Metcash is the business that supplies IGAs across the country, several independent liquor businesses like Cellarbrations and the Bottle-O, and it owns Mitre 10 and 85% of Total Tools.
Metcash FY22 trading update
The company said that trading has continued to be strong in all pillars and well above the pre-COVID levels in FY20.
There has been a number of shifts by the consumer that is helping demand. Metcash pointed to more local neighbourhood shopping, movement from cities to regional areas, more eating at home, home consumption of liquor rather than on-premise and a high level of home renovation and DIY activity.
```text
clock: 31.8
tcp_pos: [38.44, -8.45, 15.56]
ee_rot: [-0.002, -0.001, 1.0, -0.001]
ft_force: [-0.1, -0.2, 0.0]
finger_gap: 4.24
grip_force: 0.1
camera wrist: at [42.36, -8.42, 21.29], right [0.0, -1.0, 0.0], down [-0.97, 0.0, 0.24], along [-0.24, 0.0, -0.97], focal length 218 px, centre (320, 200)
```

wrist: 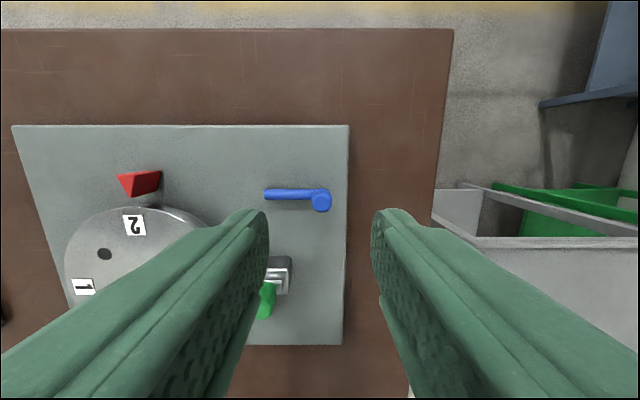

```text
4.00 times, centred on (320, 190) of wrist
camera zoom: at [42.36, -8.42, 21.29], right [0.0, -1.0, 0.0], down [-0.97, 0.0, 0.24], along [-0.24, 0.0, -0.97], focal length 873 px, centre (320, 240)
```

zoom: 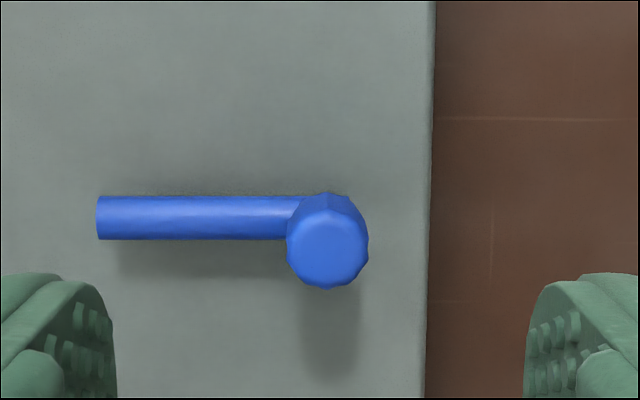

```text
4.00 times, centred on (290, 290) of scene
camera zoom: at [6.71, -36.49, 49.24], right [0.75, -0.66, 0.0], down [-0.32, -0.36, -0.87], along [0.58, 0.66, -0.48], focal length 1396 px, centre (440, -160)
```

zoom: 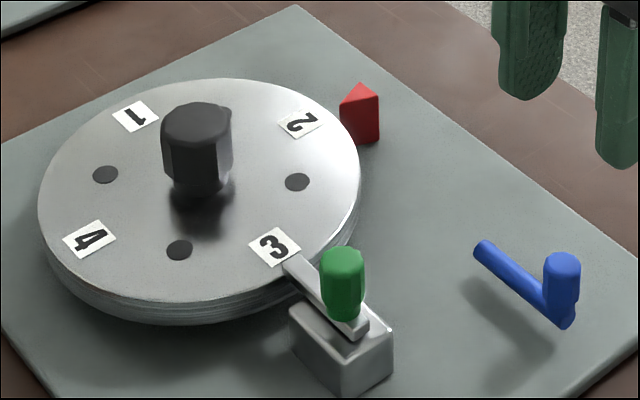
The improved competitiveness of its store networks is being supported by its MFuture programs. That involves finding growth for the business, as well as reducing costs.
MFuture initiatives have been store upgrade programs, rolling out new store formats, expanding its private and exclusive label ranges and accelerating its digital plans.
FY22 growth
Metcash told investors how it has performed in the first 16 weeks of FY22 to 15 August 2021.
In the food division, supermarket sales increased by 12.9% compared to FY20 and growth was 17.2% excluding the impact of losing the supply of Drakes. However, compared to FY21, supermarket sales were 1.8% lower.
Total food sales were up 3.1% on FY20, though down 7.4% on FY21.
In liquor, sales were up 23.1% compared to FY20 and 9.5% higher than the same period in FY21.
Total hardware sales were up 37.8% on FY20, and 16.3% higher than the same period in FY21. Metcash said that trade sales continued to be strong, boosted by a high level of residential construction and renovations activity. This more than offset a decline in DIY demand compared to last year, though it’s still stronger than DIY demand in FY20. However, restrictions have led to construction slowdowns and DIY sales in states impacted by COVID-19.
Summary thoughts on Metcash and the share price
Metcash is a good business with useful diversification across multiple areas. The food earnings are defensive and it’s making great progress with hardware. If I were focused on dividends, I think Metcash would be a solid longer-term pick. I would prefer it to Woolworths Group Ltd (ASX: WOW) and Coles Group Ltd (ASX: COL).